Based on one meal at Killen's—where Ronnie Killen acts as executive chef alongside longtime kitchen pro Teddy Lopez—the anticipation for me was worth it. All it took was a forkful of the all-beef meatloaf topped by not-too-sweet tomato gravy, which I'll call heavyweight ketchup. But the butter-rich mashed potatoes and the soft, creamy grits, flooded with jalapeño chive oil, sent me over the edge. Those grits have no right being that good.

Entrées include Texas staples like chicken fried steak, fried catfish and fried shrimp, and a pork chop smothered in brown onion gravy you'd think came out of a Knorr packet. Other sides are what you'd expect: fried okra, black eyed peas, creamed corn, and a not-too-salty batch of collard greens with ham chunks. Starters feature pork belly with cherry habanero glaze, deviled eggs with pulled pork, and fried green tomatoes with pickled shrimp and buttermilk sauce. I had the latter, whose flavors were well executed, though the tomatoes themselves were too firm and undercooked.
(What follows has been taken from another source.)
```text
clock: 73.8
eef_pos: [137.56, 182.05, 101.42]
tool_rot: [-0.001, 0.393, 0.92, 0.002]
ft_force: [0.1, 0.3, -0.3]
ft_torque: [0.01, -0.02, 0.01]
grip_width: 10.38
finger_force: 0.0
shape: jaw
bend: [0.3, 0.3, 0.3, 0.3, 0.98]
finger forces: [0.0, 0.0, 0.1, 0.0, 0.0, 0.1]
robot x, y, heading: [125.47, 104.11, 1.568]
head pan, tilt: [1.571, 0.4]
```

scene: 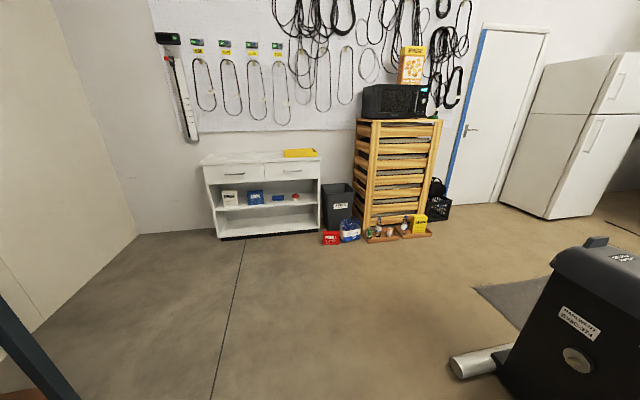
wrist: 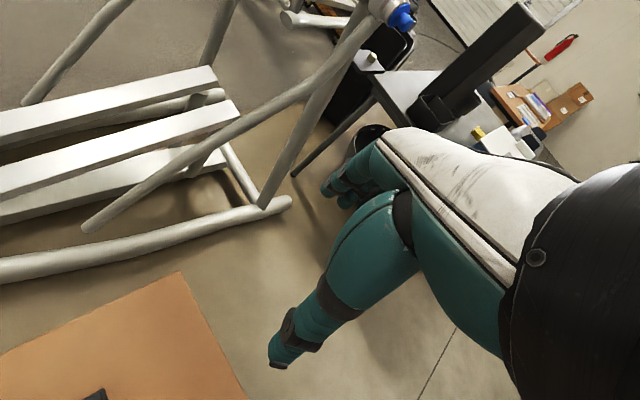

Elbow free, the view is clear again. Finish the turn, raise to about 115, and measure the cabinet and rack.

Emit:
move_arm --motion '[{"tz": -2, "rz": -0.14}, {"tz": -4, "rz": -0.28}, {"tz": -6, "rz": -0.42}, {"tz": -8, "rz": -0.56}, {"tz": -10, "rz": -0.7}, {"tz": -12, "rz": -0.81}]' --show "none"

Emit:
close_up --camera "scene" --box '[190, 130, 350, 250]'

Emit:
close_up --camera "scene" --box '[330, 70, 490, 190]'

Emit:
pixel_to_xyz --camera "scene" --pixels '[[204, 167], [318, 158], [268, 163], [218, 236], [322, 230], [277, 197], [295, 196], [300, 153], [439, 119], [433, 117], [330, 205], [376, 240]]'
One would expect that from a new restaurant, and surely Killen will be tweaking things over the course of these first few months. Lighting will shift and a patio might go in, and hopefully something will be done about the noise, since chatter carries well in the open room. But the surroundings are befitting what I might call a heightened-casual comfort food restaurant: Exposed white brick (from Hickory Hollow) juxtaposes nicely with shiplap, while family photos decorate the bar wall, and fresh-cut flowers adorn every table. Thoughtful touches, absolutely, but the food ultimately stars at Killen's.

Two additional tips: First, get that German chocolate cake, based on a recipe from Killen's aunt. Second, give DeeDee Killen's cocktails a try—my Killen's single-barrel old fashioned, which included WhistlePig whiskey, was exactly what I wanted.

I guarantee plenty of expectations will be met and exceeded at Killen's.